This repository contains all the necessary code and data files to run Bio-SNICAR.

Development of BioSNICAR has continued in the form of BioSNICAR_GO (https://github.com/jmcook1186/BioSNICAR_GO_PY). BioSNICAR_GO includes options to run in Mie scattering or Geometric Optics modes, allowing better modellng of dry or wet snow or ice. There are also significant updates to the bio-optical model and empirical pigment absorption coefficients for glacier algae in that repository. Running BioSNICAR_GO in Mie mode is equivalent to running the original BiOSNICAR model provided here. Since I have been refining, debugging and extending BioSNICAR under the BioSNICAR_GO framework, I strongly suggest using that model in preference to the original code provided here.

The essential scripts are all written for Matlab. This includes the driver software, the radiative transfer code, which are all that are needed to run model experiments using our existing impurity lookup library. However, if new impurities are to be created additional scripts are used. A few of these are currently coded in Python, but will be translated for Matlab. All the necessary data files and scripts are included in this repository. Basic usage guidelines are provided below, but for detailed instructions we direct the user to the instruction manual available in the repo.

The software versions used to write the codes were Matlab R2016b and Python 3.4 using the Anaconda 3.4.3 distribution (Windows 64bit).

We welcome collaborations and contributions from other developers. We highlight the incorporation of grain shape effects and translation of BioSNICAR into Python as particularly useful development goals.
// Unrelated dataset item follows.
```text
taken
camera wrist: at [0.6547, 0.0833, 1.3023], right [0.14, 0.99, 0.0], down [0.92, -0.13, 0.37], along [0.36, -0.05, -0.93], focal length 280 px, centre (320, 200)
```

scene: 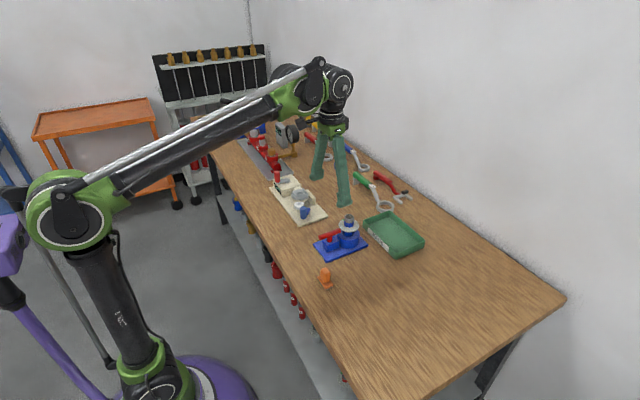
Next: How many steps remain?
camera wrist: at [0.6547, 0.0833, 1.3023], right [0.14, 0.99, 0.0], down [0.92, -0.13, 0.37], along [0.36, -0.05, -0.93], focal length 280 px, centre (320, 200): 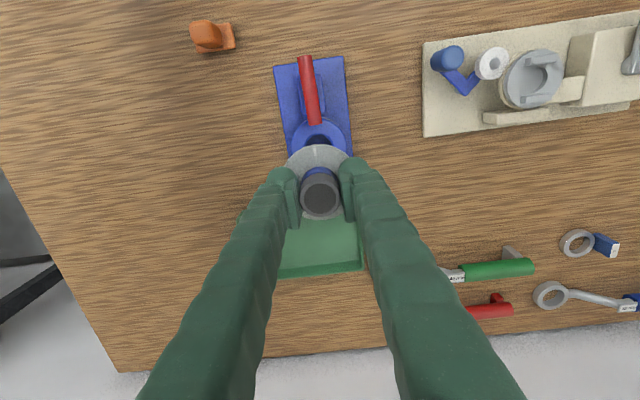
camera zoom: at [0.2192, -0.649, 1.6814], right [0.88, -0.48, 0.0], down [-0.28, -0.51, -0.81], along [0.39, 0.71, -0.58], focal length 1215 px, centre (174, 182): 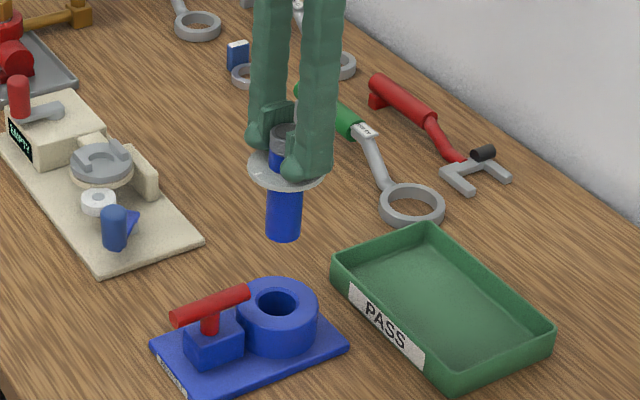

Please direct queries to Joseph Cook (University of Sheffield) at the following email address: [email protected]

To run this model, open 'BioSNICAR_driver_MASTER.m'. This is the driver software where the model parameters are defined and formatted so that they can be read by the radiative transfer code (snicar_8d.m). When the driver is run, the user-defined input values are sent to the radiative transfer model. The spectral albedo is plotted in a new window and a numeric value for the broadband albedo is printed in the command window.

By default, the incoming solar irradiance is for a mid-latitude site with a 60 degree zenith angle. The snow grain size in each vertical layer is defined in an array in line 84. The impurity concentrations in each layer are defined in lines 112 - 125. The model is run simply by pressing F5 or clicking the green 'run' arrow in the toolbar.

This software is in active development. We provide free and open access to this software on the understanding that the authors assume no responsibility for downstream usage and, while we welcome collaboration, we are not obliged to provide training or support for users. We hope that this code and data will be useful and encourage collaboration, but we provide it without warranty or guarantee, nor the implied warranty of merchantability or fitness for any particular purpose.